Givan in her floor speech blasted HB 167. She also doubled down on her recent comments.
“I am very unapologetic about the persons in this House — I don’t call them my colleagues — but they are members of the House of Representatives,” Givan said. “I called the thing as I saw it. I’m going to call it tonight.”
“We are one step — we can be friendly, we can rub elbows, that’s fine, if that’s the rules, if that’s what you want to imitate here, that’s fine — but I have the right to speak my voice,” she continued. “We are one step away from Jim Crow. One suit and one tie away from Jim Crow in the state of Alabama. We are one step away from counting jellybeans in a jar as black folks here in the state of Alabama.”
Givan soon thereafter claimed that passing a bill to ensure Alabamians are not voting multiple times in the same election was disenfranchisement.
“We are standing here passing legislation to further disenfranchise the black vote,” she asserted.

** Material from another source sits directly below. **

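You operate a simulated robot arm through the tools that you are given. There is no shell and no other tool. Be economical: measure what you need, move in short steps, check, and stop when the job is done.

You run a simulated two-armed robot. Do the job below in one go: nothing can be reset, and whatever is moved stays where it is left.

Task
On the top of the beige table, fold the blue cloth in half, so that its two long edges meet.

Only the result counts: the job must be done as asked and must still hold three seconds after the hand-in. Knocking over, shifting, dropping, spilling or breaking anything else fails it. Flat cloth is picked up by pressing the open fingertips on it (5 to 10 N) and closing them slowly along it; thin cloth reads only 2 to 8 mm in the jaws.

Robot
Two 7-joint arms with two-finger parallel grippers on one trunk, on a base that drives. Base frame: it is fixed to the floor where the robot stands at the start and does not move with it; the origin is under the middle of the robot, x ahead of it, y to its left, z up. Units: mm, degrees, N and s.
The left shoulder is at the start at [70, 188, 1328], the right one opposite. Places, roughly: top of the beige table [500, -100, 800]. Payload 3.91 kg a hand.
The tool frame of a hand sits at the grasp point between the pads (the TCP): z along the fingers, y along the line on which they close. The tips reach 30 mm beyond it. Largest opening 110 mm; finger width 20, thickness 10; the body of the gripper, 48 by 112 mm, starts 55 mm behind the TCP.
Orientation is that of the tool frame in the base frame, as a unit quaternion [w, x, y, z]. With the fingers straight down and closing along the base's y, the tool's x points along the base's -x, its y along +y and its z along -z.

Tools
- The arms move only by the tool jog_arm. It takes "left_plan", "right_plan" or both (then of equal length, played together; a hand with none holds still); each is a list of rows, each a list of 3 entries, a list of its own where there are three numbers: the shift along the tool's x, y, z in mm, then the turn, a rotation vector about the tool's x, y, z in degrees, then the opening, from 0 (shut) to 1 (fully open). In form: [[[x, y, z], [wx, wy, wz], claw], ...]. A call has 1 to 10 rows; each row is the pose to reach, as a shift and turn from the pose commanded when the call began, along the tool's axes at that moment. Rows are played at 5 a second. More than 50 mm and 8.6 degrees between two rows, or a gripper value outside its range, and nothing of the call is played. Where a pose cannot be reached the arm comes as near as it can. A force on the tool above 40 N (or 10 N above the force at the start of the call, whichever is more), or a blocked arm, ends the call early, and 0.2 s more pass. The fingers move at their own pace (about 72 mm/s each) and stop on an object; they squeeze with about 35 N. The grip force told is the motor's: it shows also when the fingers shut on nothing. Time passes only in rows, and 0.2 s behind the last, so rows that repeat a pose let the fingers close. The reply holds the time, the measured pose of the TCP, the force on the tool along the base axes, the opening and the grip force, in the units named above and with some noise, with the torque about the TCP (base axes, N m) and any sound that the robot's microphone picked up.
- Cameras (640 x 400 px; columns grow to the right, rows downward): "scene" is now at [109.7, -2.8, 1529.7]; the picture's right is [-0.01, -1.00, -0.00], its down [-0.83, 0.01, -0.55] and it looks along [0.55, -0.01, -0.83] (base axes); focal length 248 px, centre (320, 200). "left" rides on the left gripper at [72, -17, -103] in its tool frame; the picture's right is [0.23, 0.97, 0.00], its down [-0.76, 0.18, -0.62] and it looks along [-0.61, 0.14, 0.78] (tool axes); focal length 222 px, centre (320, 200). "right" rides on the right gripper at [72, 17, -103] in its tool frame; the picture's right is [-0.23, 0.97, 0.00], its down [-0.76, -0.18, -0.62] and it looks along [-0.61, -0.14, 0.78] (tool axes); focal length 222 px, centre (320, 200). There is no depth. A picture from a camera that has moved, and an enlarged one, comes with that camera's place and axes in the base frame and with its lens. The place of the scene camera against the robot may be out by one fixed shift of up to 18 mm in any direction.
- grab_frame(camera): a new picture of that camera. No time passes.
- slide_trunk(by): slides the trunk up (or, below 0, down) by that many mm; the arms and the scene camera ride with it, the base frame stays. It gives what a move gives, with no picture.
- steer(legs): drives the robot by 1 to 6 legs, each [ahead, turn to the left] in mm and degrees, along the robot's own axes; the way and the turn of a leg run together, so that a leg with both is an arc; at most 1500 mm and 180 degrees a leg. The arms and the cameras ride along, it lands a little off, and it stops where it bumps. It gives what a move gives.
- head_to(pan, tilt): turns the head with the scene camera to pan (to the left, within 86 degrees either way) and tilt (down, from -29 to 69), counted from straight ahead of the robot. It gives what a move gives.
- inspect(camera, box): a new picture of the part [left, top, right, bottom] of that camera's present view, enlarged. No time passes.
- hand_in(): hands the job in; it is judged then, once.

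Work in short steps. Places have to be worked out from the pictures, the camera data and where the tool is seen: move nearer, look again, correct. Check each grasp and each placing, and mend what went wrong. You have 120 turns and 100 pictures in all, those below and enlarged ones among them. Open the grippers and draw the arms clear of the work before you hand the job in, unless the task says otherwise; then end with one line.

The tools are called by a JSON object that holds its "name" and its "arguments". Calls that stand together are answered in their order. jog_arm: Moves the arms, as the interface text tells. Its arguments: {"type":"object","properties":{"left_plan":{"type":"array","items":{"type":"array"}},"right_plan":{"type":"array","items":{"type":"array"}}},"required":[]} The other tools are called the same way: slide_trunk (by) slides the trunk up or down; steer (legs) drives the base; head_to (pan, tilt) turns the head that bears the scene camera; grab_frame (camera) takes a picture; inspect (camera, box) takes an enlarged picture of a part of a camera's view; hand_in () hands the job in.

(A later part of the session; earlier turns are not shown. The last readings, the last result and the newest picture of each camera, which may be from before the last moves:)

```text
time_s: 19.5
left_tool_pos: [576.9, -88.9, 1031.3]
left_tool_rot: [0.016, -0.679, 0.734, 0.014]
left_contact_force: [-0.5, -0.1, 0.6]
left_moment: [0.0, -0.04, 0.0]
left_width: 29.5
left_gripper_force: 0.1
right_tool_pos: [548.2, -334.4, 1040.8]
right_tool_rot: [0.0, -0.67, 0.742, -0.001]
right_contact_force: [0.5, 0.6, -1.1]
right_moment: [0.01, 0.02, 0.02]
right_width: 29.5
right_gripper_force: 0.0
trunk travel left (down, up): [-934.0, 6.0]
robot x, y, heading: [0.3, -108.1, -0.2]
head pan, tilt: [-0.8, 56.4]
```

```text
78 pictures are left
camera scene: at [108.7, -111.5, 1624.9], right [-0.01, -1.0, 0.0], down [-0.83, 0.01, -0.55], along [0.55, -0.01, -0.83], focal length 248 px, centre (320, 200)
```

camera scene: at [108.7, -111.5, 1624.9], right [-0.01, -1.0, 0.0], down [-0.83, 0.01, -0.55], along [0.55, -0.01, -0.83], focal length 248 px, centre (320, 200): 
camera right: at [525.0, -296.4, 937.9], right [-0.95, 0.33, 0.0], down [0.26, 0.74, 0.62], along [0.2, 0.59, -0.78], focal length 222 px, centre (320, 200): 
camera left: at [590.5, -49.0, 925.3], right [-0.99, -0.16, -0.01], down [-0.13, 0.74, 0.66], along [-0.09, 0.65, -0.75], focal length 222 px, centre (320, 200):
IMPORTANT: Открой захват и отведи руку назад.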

Givan advised that the bill’s “true intent” is to “disenfranchise the black voters, no different than what Georgia is doing with the legislation that says you cannot even give a person a bottle of water.”
“You give dogs water,” the representative from Birmingham remarked.
She subsequently stated that the State of Alabama should not penalize people for or police the practice of voting in multiple states in a single election.
“Y’all should stop sugarcoating these bills of death that you all are doing to be bringing here,” Givan said, directed at her Republican colleagues.
“Poll taxes — that’s where we’re headed in the state of Alabama,” she decried. “One step away.”
“And again, I stand by my comments from three weeks ago. They’re not the only ones. They were just the ones that I called out,” Givan concluded.
England followed that performance, calling the bill a solution in search of a problem. In his remarks, he also expressed support for lowering all voter fraud crimes from a Class C Felony to a Class A misdemeanor.
Several other members spoke before Blackshear ultimately accepted England’s amendment, which coincidentally, or perhaps not, ended debate on the bill.
HB 167 now heads to the Senate for consideration.